High Value Asset Division and Business Valuation

Some families choose to own and operate their own business independently. In these cases, the South Carolina divorce process becomes even more complicated by the division of the business enterprise and its assets. When evaluating the value of a business or ownership interest in a divorce proceeding in South Carolina, the Family Court will consider the fair market value of the business based, in part, upon the following:

  • The net asset value of the business

  • The fair market value for any stock tied to the business

  • The earning or investment value of the business

The court will also include goodwill in the value of the business. The ability of a business to attract and hold business separate from its owner, known as enterprise goodwill, can be subject to equitable distribution.
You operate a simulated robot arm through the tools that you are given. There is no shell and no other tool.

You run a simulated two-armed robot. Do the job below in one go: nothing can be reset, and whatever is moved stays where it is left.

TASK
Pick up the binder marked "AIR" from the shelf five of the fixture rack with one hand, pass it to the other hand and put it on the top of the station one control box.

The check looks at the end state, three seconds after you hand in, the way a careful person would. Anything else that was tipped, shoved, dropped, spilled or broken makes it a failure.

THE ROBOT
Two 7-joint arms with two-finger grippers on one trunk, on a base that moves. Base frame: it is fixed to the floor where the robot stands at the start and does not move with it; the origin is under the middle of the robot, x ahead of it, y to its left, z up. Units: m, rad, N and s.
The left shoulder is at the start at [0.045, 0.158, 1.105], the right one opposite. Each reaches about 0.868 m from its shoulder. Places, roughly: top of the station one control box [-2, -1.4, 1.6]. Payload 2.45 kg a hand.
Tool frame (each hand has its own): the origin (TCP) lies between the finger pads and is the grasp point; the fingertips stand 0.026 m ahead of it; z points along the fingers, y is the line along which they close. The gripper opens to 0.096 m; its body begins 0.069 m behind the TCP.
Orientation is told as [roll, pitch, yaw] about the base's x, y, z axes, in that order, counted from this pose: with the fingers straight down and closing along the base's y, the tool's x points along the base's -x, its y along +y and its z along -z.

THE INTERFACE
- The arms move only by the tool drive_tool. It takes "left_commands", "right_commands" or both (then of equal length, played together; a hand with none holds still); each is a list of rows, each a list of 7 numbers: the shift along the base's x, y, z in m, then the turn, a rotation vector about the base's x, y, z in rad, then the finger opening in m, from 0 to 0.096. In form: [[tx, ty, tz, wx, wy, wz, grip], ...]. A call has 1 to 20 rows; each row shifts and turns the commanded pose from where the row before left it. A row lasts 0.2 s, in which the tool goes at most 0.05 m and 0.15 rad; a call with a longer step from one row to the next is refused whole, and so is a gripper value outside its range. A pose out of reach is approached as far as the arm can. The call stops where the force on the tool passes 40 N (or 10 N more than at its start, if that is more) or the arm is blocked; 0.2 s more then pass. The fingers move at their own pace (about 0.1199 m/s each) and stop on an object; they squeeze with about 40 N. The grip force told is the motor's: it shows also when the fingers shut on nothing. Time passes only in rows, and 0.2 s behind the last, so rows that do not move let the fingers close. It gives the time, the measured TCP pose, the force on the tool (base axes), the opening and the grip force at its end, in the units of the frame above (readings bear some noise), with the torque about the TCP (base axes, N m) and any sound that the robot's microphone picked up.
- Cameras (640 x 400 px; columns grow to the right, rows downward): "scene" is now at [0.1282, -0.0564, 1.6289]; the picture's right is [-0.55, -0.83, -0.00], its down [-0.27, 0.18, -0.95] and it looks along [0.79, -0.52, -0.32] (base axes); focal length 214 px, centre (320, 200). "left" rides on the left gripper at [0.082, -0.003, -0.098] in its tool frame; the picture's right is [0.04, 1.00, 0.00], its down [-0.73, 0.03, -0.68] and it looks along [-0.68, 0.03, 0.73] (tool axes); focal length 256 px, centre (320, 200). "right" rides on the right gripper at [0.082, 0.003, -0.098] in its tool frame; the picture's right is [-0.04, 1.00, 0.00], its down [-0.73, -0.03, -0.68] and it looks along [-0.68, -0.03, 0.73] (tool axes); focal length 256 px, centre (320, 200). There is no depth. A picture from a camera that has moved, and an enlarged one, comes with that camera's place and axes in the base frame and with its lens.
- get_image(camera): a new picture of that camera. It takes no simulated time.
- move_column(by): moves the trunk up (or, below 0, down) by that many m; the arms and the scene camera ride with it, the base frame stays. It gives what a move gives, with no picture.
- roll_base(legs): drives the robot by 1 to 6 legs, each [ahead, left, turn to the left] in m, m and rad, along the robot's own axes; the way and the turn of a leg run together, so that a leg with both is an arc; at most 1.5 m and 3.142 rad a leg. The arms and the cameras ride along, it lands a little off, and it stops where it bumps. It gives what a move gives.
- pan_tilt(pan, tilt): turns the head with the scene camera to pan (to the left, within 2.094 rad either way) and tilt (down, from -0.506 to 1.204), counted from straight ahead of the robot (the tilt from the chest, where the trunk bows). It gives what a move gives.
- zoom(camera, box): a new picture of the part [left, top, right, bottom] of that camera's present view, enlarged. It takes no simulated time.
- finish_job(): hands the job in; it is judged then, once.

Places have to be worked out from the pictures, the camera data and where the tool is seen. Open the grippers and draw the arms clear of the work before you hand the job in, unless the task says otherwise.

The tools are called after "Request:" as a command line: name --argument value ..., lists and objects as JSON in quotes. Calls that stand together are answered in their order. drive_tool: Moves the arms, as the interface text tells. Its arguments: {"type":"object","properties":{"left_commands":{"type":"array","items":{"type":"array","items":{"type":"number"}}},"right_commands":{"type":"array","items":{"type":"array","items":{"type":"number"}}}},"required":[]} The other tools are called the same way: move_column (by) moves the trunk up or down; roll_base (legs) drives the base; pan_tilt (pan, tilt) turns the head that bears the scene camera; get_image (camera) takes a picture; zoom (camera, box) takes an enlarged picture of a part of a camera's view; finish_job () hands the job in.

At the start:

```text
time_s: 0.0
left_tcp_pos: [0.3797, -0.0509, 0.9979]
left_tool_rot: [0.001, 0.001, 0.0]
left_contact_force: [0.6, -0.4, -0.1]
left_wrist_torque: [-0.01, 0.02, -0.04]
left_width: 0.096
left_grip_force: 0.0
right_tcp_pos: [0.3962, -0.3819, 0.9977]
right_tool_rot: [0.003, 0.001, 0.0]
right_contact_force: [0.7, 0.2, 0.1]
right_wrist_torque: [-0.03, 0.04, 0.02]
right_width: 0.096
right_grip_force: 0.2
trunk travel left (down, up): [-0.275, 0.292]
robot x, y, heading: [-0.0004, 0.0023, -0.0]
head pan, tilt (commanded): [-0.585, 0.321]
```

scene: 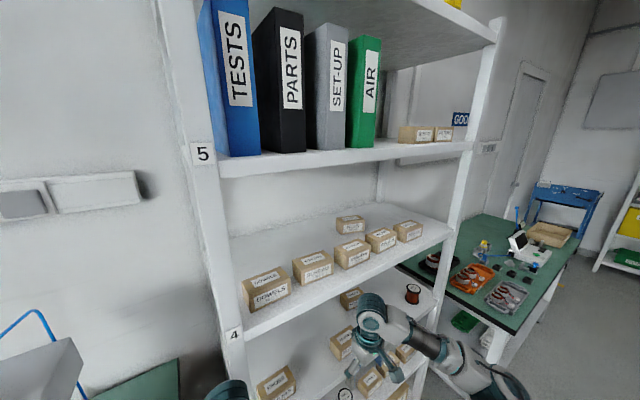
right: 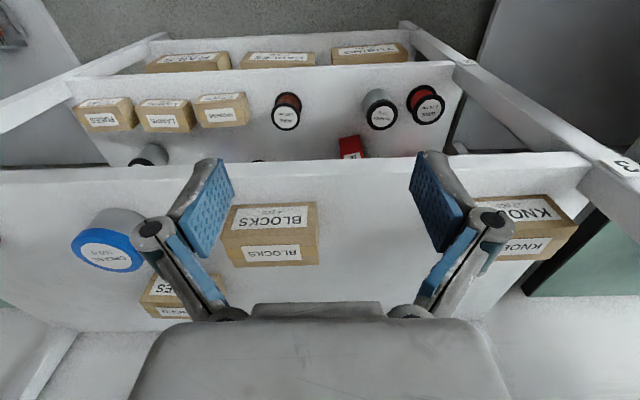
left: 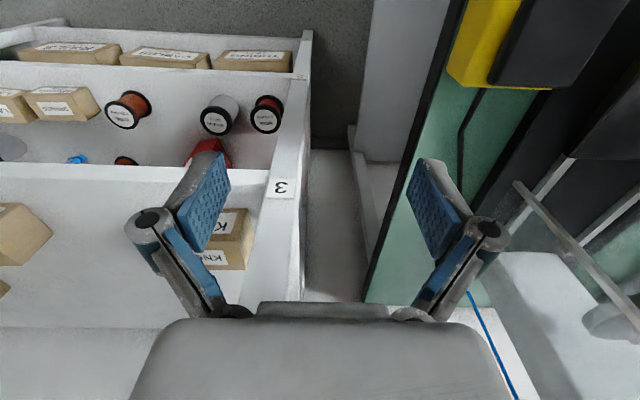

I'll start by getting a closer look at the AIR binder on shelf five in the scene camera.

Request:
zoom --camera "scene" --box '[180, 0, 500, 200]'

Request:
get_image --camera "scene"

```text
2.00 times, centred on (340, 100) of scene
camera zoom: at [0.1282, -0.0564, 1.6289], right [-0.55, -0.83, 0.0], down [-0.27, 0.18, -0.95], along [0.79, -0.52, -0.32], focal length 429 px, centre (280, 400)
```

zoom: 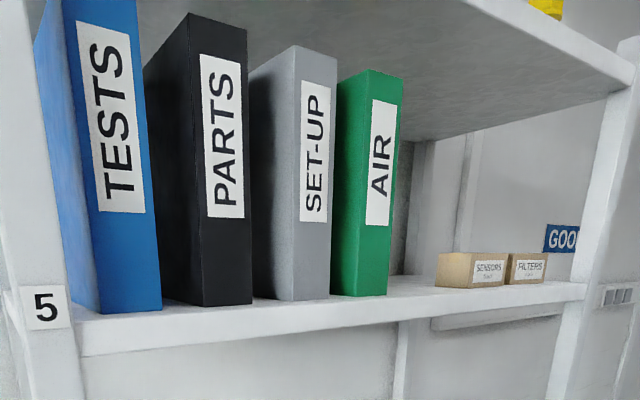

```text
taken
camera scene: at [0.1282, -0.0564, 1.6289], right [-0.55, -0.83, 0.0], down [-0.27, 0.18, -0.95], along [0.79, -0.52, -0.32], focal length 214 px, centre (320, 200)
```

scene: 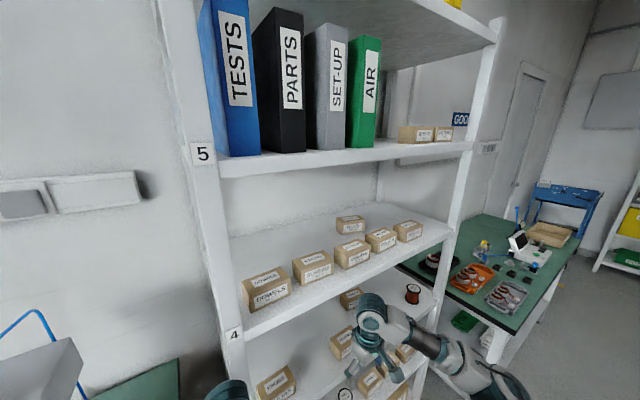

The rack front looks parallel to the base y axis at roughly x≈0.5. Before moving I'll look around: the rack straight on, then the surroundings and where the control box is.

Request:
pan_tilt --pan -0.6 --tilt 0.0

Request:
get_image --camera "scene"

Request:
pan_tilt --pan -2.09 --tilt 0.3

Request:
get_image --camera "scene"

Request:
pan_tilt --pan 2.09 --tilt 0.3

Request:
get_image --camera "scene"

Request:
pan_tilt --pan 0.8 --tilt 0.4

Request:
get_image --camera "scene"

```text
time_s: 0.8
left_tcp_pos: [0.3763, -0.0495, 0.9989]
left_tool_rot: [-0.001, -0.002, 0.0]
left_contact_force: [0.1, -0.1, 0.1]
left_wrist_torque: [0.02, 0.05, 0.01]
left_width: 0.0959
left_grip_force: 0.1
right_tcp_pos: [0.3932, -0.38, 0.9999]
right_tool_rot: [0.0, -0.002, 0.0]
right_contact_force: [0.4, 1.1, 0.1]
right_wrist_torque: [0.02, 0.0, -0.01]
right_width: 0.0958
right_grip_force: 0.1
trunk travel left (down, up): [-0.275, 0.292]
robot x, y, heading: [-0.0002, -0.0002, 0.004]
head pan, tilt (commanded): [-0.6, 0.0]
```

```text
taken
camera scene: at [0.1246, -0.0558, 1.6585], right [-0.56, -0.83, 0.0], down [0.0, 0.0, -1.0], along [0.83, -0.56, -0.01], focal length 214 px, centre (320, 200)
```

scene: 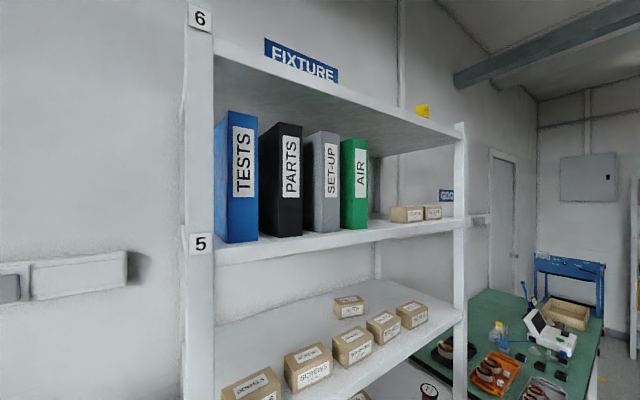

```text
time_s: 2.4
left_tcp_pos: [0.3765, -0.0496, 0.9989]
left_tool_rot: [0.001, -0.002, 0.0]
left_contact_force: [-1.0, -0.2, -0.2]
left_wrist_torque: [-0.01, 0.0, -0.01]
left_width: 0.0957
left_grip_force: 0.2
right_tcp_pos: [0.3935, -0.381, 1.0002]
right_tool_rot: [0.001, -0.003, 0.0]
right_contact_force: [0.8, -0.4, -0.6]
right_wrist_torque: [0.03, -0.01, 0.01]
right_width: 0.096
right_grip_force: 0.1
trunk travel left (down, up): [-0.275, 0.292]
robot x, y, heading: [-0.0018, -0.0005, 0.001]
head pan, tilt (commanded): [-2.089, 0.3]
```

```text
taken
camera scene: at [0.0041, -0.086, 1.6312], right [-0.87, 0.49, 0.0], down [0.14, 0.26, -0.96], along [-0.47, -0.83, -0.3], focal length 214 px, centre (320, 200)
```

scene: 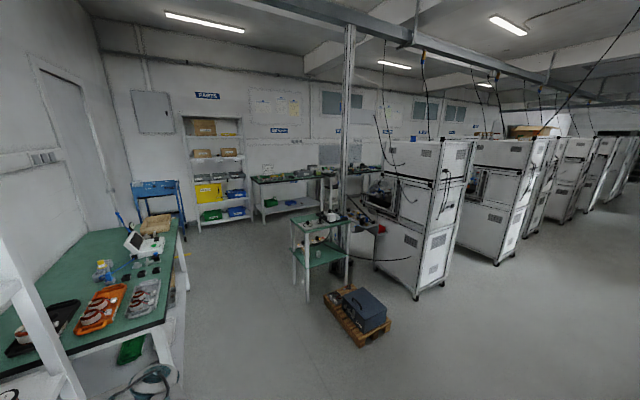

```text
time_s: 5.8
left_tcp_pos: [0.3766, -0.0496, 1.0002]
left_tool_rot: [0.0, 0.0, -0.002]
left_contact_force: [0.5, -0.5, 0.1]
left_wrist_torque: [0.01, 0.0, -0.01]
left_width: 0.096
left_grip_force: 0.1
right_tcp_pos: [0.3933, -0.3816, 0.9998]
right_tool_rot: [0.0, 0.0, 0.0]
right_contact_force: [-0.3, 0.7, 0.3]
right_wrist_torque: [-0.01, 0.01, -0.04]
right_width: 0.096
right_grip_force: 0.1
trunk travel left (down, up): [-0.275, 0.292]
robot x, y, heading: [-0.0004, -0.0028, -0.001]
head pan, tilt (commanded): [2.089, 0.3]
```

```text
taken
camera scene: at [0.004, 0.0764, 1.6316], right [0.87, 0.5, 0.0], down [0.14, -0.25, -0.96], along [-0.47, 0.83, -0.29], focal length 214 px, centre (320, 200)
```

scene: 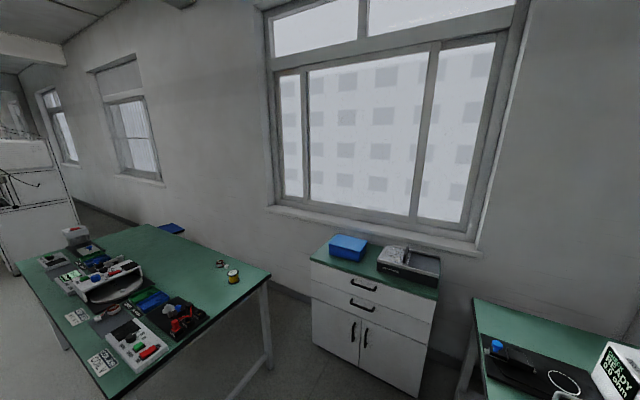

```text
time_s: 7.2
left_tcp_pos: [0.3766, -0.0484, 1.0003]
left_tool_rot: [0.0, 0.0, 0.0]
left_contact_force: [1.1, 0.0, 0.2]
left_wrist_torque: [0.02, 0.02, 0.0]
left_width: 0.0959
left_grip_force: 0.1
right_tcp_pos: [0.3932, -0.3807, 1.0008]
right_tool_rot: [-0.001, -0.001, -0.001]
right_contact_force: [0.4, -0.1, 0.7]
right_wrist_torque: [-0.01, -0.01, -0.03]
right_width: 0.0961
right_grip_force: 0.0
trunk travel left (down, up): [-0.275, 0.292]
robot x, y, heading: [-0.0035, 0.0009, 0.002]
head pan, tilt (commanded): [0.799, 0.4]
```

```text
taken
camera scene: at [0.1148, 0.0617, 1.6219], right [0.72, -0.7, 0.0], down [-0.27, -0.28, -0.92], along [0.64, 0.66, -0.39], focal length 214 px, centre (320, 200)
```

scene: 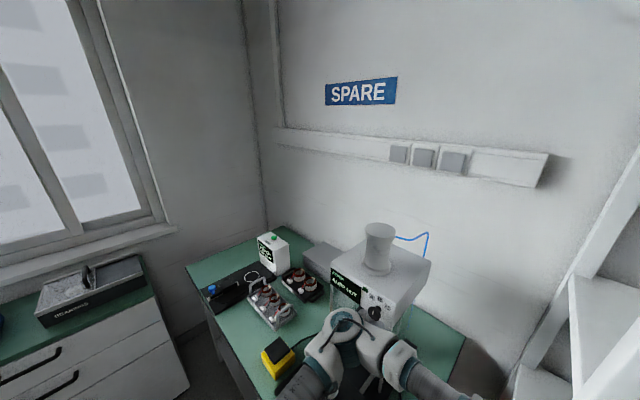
Personal good will on the other hand, which is associated with the owner’s specialization or relationship with clients, is not subject to equitable distribution.

Common Issues in High Asset Divorce Cases

Separate vs. Marital Identification

Property is classified and divided as marital and non-marital property. Marital property is subject to apportionment by the Court based on equity.  Marital property is any asset that is placed in joint bank accounts, any property obtained by the couple, or income earned by the family business.  Non-marital property is exempt from apportionment because it is independently held by one of the two parties. It is property that is owned by only one of the parties involved. This can be inherited property, assets obtained before marriage that were kept separate, or property that is agreed upon to be separate by a legal agreement.

Valuation of Assets

Valuing assets is one of the most difficult financial aspects of a divorce. Because both parties have a clear interest in the assets they shared during divorce, each individual is motivated to retain as much as possible. When direct ownership of property is unclear, or when a couple is forced to divide an asset primarily owned or managed by one party, each side may value the asset differently.

Cash Flow Manipulation

Many times there are disputes with the valuation of marital assets, the classification and treatment of assets as marital or pre-marital, and the hidden concealment of income.  When a party owns a business, he or she may take a  actions to manipulate their cash flow and assets. This is most often seen during a divorce to make the family business appear less successful, therefore the other spouse will receive less money. It occurs when businesses deal in cash, owners can use funds for personal expenses or hold off collecting accounts receivable to make their net income smaller.

Co-Mingling of Assets

An asset that was originally non-marital in nature may become marital under certain circumstances.  This occurs when assets are co-mingled, or where the marriage enhanced the value of pre-marital assets. As a result, there can be meticulous attempts to trace the assets. The key factor is how the parties treated the asset. If both spouses it as marital property, the court may determine that asset has become marital property and allocate it as such.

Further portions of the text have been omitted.